Onderzoekers van de universiteit van Michigan trekken die conclusie nadat ze stenen die tijdens de Apollo-missies werden verzameld onder de loep namen. Het gaat om één van de oudste maangesteenten. De gesteenten kwamen tot stand toen een magma-oceaan op de maan kristalliseerde.

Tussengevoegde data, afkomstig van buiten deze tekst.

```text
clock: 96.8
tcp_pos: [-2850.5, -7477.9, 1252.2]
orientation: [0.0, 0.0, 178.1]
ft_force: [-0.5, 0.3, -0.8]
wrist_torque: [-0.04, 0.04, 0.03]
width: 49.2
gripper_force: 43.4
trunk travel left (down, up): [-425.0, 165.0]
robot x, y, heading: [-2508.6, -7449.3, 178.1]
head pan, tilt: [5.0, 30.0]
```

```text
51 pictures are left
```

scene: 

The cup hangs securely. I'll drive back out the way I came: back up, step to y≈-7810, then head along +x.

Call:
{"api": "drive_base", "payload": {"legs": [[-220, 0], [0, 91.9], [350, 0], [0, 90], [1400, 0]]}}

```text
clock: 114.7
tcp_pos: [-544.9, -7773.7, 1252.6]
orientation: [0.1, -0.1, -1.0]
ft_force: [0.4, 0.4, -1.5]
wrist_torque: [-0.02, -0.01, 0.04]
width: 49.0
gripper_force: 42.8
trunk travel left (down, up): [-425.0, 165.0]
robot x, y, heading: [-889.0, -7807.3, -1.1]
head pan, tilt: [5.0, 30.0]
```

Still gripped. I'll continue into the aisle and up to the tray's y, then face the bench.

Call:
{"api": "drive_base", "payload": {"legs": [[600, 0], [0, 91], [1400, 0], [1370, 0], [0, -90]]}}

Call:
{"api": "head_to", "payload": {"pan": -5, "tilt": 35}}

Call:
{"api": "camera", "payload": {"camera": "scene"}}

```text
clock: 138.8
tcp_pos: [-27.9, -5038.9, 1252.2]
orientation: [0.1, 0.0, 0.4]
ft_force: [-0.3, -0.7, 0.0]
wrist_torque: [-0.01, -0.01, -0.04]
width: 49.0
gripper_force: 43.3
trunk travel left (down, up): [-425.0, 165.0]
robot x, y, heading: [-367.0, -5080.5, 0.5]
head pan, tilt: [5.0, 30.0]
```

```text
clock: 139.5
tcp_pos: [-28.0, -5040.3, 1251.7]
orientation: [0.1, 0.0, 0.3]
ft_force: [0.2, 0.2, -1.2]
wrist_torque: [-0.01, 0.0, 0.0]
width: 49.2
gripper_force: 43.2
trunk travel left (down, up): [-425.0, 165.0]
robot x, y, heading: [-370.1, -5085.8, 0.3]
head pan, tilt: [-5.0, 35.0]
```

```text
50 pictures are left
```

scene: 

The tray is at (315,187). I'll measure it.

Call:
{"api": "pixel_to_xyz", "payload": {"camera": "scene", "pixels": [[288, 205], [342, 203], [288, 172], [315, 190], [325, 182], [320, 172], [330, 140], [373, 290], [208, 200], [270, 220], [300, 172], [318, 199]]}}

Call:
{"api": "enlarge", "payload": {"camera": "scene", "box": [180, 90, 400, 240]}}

“Omdat dit enkele van de oudste stenen afkomstig van de maan zijn, kunnen we daaruit afleiden dat er er tijdens de totstandkoming van de maan water voorkwam,” concludeert onderzoeker Youxue Zhang. En dat is opmerkelijk. De ontdekking spreekt de huidige ideeën die wetenschappers over de totstandkoming van de maan hebben, tegen. Volgens veel onderzoekers ontstond de maan toen een hemellichaam ter grootte van Mars in botsing kwam met de jonge aarde. De brokstukken die daarbij vrijkwamen, vormden de maan. Volgens dat model zouden alle vluchtige elementen (waaronder water, red.) tijdens de totstandkoming van de maan zijn verdwenen.
Het idee dat er op de maan water voorkomt, is niet nieuw. De laatste jaren wordt er steeds meer bewijs gevonden dat stelt dat de maan water bevat. Dat het nu ook in oude maanstenen gevonden is, wijst erop dat de maan al heel lang water bevat.